How do visas and hiring agents work?
Every agent needs their own RERA broker card and a UAE residence visa sponsored by your brokerage; you cannot use freelancers or visit-visa agents for mainland brokerage, which is both illegal and an AML risk [10]. Once licensed, you sponsor employee visas using your DET licence, RERA licence and company bank account, at roughly AED 4,000 to 6,500 per person including PRO services, and each hire must complete the DREI course and hold their own broker card before sponsorship is approved.
The compensation models you will use:
- Commission-only, the default for experienced agents, with splits from 50/50 up to 70/30 in the agent's favour as they produce.
- Small retainer plus commission, a modest AED 1,000 to 5,000 a month while an agent builds a pipeline, with a lower split.
- Hybrid base, AED 5,000 to 14,000 a month with a reduced commission share, for agents who want stability.

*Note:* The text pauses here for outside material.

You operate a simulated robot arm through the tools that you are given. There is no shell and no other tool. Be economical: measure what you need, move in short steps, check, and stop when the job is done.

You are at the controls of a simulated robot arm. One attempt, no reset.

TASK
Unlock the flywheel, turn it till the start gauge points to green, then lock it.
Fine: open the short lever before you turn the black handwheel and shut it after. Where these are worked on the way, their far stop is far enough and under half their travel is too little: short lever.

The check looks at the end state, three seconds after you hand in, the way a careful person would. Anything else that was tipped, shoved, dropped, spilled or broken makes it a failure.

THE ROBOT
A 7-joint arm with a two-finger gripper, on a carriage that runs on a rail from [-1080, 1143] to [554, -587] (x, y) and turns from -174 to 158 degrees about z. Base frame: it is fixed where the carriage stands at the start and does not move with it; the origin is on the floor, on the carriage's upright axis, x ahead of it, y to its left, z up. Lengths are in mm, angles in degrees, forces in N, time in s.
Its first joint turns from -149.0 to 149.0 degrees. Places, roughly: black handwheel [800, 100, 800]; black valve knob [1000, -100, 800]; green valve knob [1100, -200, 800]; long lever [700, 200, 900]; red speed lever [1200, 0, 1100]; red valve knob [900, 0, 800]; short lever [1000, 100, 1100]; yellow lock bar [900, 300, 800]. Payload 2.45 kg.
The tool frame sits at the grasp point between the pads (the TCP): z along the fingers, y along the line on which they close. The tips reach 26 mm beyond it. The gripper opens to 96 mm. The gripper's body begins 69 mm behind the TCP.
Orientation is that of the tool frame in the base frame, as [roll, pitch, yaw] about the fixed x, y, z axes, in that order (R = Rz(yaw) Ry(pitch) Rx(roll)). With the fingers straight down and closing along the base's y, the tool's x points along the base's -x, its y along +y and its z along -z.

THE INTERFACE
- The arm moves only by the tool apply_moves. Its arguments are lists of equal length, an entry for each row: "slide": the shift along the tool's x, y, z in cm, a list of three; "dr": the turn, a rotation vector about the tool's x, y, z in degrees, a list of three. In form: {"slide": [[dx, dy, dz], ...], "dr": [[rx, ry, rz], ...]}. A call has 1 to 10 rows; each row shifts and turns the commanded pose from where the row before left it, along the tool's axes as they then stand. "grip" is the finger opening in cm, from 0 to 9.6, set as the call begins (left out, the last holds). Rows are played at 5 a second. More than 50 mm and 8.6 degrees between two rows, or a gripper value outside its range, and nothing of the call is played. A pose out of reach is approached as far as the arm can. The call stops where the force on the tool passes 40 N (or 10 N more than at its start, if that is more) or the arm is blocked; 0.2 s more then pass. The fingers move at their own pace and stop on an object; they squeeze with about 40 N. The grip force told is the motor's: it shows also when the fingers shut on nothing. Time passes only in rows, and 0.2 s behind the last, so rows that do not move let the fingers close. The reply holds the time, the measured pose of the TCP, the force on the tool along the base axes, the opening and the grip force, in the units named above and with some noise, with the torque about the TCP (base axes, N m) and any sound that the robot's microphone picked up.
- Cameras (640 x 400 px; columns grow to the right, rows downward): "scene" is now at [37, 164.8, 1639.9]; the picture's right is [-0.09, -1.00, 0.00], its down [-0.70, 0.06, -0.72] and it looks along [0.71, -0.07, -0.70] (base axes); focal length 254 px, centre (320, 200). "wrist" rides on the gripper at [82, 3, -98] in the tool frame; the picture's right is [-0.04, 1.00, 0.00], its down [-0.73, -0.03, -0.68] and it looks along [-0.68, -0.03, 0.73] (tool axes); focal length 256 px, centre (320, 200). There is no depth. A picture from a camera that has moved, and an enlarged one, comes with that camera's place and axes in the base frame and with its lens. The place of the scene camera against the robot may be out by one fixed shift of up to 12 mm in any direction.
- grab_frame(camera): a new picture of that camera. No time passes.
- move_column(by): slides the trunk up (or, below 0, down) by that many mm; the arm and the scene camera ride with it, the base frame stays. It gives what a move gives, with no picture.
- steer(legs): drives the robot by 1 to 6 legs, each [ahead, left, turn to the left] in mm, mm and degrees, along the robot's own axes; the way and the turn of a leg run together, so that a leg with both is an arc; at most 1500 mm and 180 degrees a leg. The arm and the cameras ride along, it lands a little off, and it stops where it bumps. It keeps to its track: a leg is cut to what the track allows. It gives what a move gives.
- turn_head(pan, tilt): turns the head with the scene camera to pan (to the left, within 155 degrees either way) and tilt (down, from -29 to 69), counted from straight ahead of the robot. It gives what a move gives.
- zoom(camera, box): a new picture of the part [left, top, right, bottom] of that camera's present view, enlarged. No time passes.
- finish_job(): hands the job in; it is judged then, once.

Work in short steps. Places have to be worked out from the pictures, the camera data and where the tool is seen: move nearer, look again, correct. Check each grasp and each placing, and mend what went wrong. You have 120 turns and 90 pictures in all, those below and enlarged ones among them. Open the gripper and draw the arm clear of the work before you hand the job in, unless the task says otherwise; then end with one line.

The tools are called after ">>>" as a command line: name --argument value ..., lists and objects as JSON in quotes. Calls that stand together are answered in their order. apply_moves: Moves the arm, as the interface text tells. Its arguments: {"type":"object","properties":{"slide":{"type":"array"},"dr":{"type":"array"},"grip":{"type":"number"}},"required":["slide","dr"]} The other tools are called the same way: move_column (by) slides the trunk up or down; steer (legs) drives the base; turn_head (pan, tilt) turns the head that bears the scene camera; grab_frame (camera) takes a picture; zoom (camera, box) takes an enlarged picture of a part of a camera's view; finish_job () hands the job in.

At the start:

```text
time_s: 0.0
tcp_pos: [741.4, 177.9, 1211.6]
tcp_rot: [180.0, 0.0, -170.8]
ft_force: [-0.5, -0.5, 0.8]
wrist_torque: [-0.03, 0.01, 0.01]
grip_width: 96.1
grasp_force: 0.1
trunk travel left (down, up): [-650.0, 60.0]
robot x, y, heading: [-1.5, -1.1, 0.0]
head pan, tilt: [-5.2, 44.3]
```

Pro Tip: Hiring is where brokerages live or die. The market is saturated (over 40,000 brokers, about 37 new a day, tenure down to roughly six months), and the businesses that keep people invest in structured training and lead support and report 80 to 90% retention, against a market norm of the opposite [10]. Do not out-recruit your ability to train. Five supported agents closing deals beat twenty who quit in month three. Our post-setup services team handles the agent visas and RERA card processing so you can focus on training.
How do you generate business as a new brokerage?
A licence does not bring clients. New businesses win through a deliberate lead engine, not hope. The channels that work in Dubai:
- Property portals (Property Finder, Bayut, Dubizzle) with permitted, Trakheesi-approved listings, high-quality photos and virtual tours. This is where most buyer and tenant enquiries start.
- Developer relationships for off-plan allocations, often the fastest path to volume for a new brokerage because the developer pays the commission.
- Your own website with local SEO ("apartments for sale Dubai Marina" and similar), which captures organic search and builds credibility over time.
- Social media, especially Instagram Reels showing properties and market insight, plus paid ads targeting specific communities.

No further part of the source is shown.